President Trump probably will not be removed from office as long as he keeps the support of his base. But he’s blowing his counter-impeachment strategy, bigly.

Trump’s approach has been straight out of his normal playbook. He’s tried to whitewash his conversation with Ukrainian President Volodymyr Zelensky as cordial and normal. He’s attacked the Democratic-led investigation as a witch hunt and a partisan maneuver. He’s lashed out at his critics, such as Sen. Mitt Romney (R-Utah), in personal and mean tweets. In sum, he’s portrayed himself as the innocent victim of a phony crisis led by vengeful losers.

This tack shows how badly he misunderstands his predicament. He needs to do more than rally a base predisposed to back their embattled leader. He needs to persuade a small but crucial share of the electorate who frequently disapproves of him but had hitherto opposed impeachment. That group’s support is crucial to his reelection and to keeping wavering Republicans on board. His current strategy is the polar opposite of what those voters want.

Those voters are predisposed to disbelieve Trump’s explanations because they are wise to his act. They see that the facts underlying the Ukraine investigation are fundamentally different from those Democrats have previously rested their impeachment hopes on. Instead of tortured Russian collusion theories and arcane interpretations of what constitutes obstruction of justice, we have a clear and simple narrative: Trump used public power to pursue private ends. Unless Trump can disprove or mitigate that narrative, he won’t persuade the voter who ultimately will decide his fate.

That person would likely value some admission of poor judgment or an apology.

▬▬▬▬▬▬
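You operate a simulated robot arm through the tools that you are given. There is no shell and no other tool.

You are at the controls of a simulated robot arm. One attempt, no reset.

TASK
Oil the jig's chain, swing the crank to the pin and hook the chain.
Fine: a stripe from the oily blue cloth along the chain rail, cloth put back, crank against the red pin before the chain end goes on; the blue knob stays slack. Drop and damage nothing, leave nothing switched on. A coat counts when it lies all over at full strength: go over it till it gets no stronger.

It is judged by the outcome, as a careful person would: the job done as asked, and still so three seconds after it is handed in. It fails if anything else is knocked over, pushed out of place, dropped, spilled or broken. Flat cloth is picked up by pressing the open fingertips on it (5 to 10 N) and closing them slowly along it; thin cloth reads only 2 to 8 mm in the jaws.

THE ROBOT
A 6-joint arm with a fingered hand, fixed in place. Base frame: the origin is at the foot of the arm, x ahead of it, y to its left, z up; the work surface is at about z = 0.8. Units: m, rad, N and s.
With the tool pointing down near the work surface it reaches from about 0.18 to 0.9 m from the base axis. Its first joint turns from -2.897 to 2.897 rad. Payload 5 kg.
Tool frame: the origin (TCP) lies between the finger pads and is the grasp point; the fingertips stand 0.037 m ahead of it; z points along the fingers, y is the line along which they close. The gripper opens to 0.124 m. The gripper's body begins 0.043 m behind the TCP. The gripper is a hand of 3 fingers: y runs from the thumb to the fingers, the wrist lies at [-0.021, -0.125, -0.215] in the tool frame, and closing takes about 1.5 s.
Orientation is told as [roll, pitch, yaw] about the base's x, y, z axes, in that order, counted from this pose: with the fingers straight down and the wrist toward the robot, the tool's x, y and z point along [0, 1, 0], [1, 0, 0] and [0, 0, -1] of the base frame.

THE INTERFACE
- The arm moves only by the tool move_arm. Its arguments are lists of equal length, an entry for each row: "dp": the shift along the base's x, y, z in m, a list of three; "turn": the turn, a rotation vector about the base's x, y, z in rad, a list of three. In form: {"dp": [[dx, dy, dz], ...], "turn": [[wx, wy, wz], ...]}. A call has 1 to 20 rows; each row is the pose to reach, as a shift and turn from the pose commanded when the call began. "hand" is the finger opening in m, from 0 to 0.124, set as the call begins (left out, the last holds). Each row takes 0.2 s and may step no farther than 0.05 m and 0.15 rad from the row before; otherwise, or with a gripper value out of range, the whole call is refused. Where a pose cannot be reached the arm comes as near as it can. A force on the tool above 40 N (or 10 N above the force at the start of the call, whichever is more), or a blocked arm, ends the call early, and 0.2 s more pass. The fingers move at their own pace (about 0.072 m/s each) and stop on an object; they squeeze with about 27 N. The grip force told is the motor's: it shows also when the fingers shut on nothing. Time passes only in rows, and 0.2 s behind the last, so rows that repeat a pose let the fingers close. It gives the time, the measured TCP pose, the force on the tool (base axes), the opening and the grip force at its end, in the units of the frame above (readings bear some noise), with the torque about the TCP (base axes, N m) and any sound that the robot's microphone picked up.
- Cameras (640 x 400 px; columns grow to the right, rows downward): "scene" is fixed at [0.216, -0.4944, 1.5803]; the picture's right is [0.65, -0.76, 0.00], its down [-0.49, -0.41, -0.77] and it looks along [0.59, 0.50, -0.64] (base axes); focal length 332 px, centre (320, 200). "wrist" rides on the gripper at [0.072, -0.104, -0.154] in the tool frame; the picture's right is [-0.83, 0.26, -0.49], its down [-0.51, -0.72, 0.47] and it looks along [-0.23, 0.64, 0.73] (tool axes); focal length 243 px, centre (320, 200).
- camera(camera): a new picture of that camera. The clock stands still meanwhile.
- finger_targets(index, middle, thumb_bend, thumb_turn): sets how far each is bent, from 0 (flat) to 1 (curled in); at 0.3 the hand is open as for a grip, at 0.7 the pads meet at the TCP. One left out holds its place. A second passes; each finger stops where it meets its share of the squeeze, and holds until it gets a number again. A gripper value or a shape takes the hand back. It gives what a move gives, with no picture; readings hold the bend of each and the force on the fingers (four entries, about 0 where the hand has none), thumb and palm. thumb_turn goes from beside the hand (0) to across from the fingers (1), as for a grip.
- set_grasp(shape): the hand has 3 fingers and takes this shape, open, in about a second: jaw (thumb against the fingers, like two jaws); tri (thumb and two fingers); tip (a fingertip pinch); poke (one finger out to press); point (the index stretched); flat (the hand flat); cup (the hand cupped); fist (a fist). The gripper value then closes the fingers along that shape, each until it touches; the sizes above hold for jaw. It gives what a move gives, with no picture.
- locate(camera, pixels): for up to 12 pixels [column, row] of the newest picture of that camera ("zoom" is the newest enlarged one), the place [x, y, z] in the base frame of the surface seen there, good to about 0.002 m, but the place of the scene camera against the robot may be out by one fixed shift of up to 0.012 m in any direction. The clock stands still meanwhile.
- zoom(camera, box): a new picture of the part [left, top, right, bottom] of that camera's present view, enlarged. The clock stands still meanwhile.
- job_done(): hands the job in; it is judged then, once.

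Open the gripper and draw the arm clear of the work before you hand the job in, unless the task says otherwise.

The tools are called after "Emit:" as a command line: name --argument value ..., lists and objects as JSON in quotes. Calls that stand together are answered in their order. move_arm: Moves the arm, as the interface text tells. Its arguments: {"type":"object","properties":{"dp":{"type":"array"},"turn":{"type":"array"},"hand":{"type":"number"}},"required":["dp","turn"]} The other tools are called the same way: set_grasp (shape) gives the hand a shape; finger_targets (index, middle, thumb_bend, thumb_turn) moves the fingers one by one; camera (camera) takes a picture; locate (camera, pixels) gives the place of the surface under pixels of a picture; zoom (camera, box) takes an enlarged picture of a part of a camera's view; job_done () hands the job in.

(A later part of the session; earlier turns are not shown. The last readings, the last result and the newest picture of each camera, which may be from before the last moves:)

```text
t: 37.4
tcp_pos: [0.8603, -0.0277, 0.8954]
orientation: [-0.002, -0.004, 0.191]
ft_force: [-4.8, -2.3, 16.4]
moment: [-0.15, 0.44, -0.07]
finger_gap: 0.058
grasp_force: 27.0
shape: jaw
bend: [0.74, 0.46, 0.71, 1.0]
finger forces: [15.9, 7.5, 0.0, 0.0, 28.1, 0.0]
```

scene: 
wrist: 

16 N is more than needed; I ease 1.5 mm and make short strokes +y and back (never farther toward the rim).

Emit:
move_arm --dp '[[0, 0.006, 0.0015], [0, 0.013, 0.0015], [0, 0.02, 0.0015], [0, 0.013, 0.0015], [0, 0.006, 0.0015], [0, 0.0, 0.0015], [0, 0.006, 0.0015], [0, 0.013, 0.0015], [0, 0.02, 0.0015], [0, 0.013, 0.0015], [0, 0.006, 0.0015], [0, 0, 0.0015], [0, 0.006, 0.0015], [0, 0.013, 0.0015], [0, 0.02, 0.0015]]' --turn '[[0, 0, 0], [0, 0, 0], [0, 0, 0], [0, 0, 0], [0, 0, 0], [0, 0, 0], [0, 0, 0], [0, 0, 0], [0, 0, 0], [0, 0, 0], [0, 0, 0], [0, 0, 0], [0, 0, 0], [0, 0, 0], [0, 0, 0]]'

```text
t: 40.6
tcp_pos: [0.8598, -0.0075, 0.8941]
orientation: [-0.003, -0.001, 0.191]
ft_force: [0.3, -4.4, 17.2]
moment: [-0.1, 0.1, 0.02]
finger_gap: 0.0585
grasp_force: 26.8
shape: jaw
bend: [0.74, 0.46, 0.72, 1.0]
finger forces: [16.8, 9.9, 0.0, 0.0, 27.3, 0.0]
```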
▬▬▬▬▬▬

Ronald Reagan did this during the Iran-contra scandal, which also threatened to end in impeachment. He admitted that he hadn’t supervised his aides closely enough and that he should have known more about what was going on in his own White House. The admissions reflected poorly on him, but they saved his presidency. Trump is too personally tied to this scandal to deny responsibility, but he could admit that he displayed poor judgment and pledge to turn over a new leaf. That might help him in the court of public opinion.

That’s not going to happen, though, because it runs counter to the pattern of Trump’s entire adult life. He built his public reputation as the man whose skill and will get him what he wants. Whether it’s in business, dating and marrying beautiful women, or “draining the swamp,” the entire Trump mystique is built around the idea of the daring, infallible “stable genius” who lives the life of power and luxury that most people only dream of. This is the character he has created for himself, and he is incapable of changing the script now.

This is also why he has committed so many unforced errors in the past month. Angered by the impeachment inquiry, Trump needed to show that he could still exert his will and skill to move events. His decision to peremptorily withdraw U.S. troops from northern Syria is simply an application of that principle, as was his since-retracted decision to award the contract for the Group of Seven summit next year to his own property near Miami. That both elites and average voters might be outraged by these decisions never entered his mind because he rarely tries to persuade people rather than sell himself to a niche market.

You can get rich and powerful marketing to a niche market. The Trump brand wasn’t for everyone, but it was attractive to enough people to fuel his real estate and product-branding enterprises. The Trump political persona clearly alienates millions of people, but it attracts millions of others. These people like the vision of Trump the president peddles, and like any good niche marketer, he keeps giving his acolytes what they want.

The trouble for Trump is that presidents can’t win without building larger coalitions. Trump won in 2016 because he persuaded that election’s swing voter — the person who disliked both him and Hillary Clinton — that “Never Hillary” was better for that person than “Never Trump.” Those people form the core of the person he needs to talk to now, and they aren’t buying the idea that the Democratic investigation is worse than what Trump appears to have done.

This conclusion spells near-certain doom for Trump if it persists. Trump’s reelection strategy has clearly been to rerun the 2016 campaign: hold the Trump base and coalition together and demonize the Democratic nominee, terrorizing the voter in the middle to reluctantly choose him again. That person, however, is unlikely to do that if he or she has already concluded that Trump’s actions regarding Ukraine are so bad that he should be removed from office through impeachment.

Trump’s character made him famous and gave him the presidency. Unless there’s more behind the mask he has created, however, it will also likely lead to his political demise.